(Document segment)
◇ ◇ ◇ ◇

ArcsAStri: The arcs of Arc Slice Proximity Catch Digraph (AS-PCD) for 2D data - one triangle case

Description

An object of class "PCDs". Returns arcs as tails (or sources) and heads (or arrow ends) for data set Xp as the vertices of AS-PCD.

AS proximity regions are constructed with respect to the triangle tri, i.e., arcs may exist for points only inside tri. It also provides various descriptions and quantities about the arcs of the AS-PCD such as number of arcs, arc density, etc.

Vertex regions are based on the center M="CC" for circumcenter of tri; or \(M=(m_1,m_2)\) in Cartesian coordinates or \(M=(\alpha,\beta,\gamma)\) in barycentric coordinates in the interior of the triangle tri; default is M="CC" the circumcenter of tri.

See also (ceyhan:Phd-thesis,ceyhan:comp-geo-2010,ceyhan:mcap2012;textualpcds).

Usage

ArcsAStri(Xp, tri, M = "CC")

Arguments

A set of 2D points which constitute the vertices of the AS-PCD.

tri

Three 2D points, stacked row-wise, each row representing a vertex of the triangle.

◇ ◇ ◇ ◇

(Recorded information)
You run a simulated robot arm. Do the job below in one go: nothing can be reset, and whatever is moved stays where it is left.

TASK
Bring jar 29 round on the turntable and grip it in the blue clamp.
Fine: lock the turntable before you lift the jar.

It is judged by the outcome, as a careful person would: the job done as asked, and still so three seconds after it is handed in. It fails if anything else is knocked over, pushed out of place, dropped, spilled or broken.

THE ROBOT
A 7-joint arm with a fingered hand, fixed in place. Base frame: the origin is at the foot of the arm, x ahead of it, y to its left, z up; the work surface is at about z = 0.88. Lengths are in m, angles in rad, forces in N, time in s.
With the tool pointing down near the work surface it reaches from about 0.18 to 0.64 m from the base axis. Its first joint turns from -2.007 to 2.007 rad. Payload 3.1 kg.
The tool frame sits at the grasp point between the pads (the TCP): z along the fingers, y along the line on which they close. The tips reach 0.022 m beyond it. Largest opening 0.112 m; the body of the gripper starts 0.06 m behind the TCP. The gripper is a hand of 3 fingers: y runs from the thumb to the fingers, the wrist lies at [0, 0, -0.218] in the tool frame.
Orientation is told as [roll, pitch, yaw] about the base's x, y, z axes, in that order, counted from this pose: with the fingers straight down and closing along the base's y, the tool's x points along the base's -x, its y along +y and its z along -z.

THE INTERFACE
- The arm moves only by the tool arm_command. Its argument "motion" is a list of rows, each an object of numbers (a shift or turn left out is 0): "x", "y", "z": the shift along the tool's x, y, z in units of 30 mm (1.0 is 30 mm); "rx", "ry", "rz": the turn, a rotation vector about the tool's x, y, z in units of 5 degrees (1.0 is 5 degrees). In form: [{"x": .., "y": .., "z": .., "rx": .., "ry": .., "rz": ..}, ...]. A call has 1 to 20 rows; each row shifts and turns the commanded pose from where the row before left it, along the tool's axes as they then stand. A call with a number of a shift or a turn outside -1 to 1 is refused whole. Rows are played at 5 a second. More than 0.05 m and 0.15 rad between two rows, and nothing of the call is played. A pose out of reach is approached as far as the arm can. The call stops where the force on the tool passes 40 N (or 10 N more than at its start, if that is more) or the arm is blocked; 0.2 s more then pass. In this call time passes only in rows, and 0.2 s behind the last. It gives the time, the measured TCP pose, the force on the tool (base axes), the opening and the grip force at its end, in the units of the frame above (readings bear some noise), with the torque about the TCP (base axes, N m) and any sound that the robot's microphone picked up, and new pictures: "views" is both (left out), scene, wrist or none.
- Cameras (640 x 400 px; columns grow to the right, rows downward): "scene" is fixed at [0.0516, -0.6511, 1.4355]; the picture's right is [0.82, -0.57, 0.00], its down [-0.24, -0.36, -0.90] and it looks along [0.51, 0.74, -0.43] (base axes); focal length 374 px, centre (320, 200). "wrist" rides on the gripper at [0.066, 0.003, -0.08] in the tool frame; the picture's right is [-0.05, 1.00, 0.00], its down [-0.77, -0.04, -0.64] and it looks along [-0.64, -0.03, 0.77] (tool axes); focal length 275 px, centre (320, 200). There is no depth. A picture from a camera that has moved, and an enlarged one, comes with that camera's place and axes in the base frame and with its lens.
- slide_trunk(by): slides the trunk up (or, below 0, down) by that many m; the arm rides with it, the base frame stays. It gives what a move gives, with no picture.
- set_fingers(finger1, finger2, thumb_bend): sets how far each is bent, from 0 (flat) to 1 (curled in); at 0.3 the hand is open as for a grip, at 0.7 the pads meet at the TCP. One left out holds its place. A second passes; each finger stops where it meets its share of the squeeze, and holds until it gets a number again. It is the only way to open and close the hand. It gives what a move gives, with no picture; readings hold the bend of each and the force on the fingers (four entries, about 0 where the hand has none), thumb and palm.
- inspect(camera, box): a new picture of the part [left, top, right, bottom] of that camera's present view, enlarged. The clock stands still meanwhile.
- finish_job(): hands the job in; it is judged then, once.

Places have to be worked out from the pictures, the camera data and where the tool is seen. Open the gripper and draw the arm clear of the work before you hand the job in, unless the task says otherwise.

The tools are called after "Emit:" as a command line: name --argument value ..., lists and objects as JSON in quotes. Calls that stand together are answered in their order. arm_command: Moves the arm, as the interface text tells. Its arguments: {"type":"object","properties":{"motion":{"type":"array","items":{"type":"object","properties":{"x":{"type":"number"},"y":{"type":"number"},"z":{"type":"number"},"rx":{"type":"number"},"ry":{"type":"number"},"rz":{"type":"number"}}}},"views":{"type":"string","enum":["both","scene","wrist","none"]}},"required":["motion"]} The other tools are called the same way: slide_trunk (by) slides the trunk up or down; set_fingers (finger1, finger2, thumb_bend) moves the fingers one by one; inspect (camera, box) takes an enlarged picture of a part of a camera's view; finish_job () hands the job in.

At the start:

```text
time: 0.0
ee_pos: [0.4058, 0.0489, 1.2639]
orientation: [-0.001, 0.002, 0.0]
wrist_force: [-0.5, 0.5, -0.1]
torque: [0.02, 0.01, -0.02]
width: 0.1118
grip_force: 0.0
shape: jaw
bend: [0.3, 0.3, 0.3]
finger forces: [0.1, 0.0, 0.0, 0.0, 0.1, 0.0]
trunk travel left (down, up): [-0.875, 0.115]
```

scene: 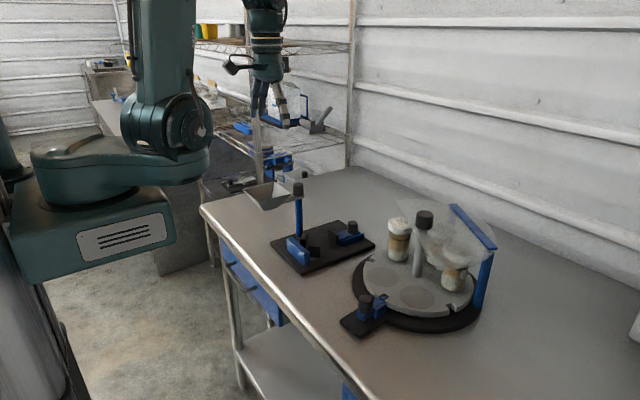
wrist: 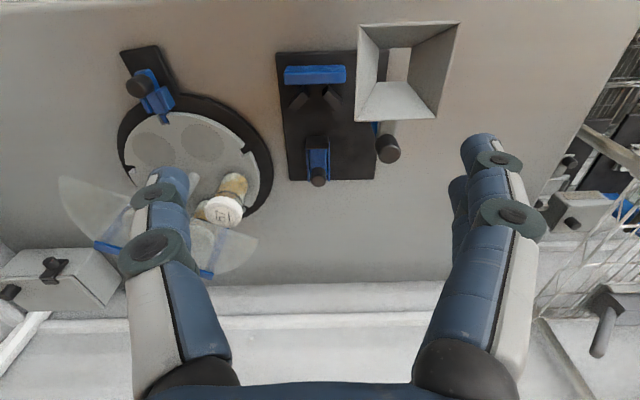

◇ ◇ ◇ ◇

(Exercise set)
a – Retype the section of the document segment that opens with "Vertex regions are" and closes with "of the AS-PCD.".
b – Continue the document segment that opens with "ArcsAStri: The arcs".

(Per-task outputs)
a –
Vertex regions are based on the center M="CC" for circumcenter of tri; or \(M=(m_1,m_2)\) in Cartesian coordinates or \(M=(\alpha,\beta,\gamma)\) in barycentric coordinates in the interior of the triangle tri; default is M="CC" the circumcenter of tri.

See also (ceyhan:Phd-thesis,ceyhan:comp-geo-2010,ceyhan:mcap2012;textualpcds).

Usage

ArcsAStri(Xp, tri, M = "CC")

Arguments

A set of 2D points which constitute the vertices of the AS-PCD.

b –
The center of the triangle. "CC" stands for circumcenter of the triangle tri or a 2D point in Cartesian coordinates or a 3D point in barycentric coordinates which serves as a center in the interior of the triangle \(T_b\); default is M="CC" i.e., the circumcenter of tri.

Value

A list with the elements

type

A description of the type of the digraph

parameters

Parameters of the digraph, here, it is the center used to construct the vertex regions i.e., circumcenter

tess.points

Points on which the tessellation of the study region is performed, here, tessellation is the support triangle.

tess.name

Name of data set used in tessellation (i.e., vertices of the triangle).

vertices

Vertices of the digraph, Xp.

vert.name

Name of the data set which constitute the vertices of the digraph

Tails (or sources) of the arcs of AS-PCD for 2D data set Xp as vertices of the digraph

Heads (or arrow ends) of the arcs of AS-PCD for 2D data set Xp as vertices of the digraph

mtitle

Text for "main" title in the plot of the digraph

quant

Various quantities for the digraph: number of vertices, number of partition points, number of intervals, number of arcs, and arc density.

References

Examples

Run this code

# NOT RUN {
A<-c(1,1); B<-c(2,0); C<-c(1.5,2);

Tr<-rbind(A,B,C);
n<-10

set.seed(1)
dat<-runif.tri(n,Tr)$g

M<-as.numeric(runif.tri(1,Tr)$g)  #try also  #M<-c(1.6,1.2)

ArcsAStri(dat,Tr,M)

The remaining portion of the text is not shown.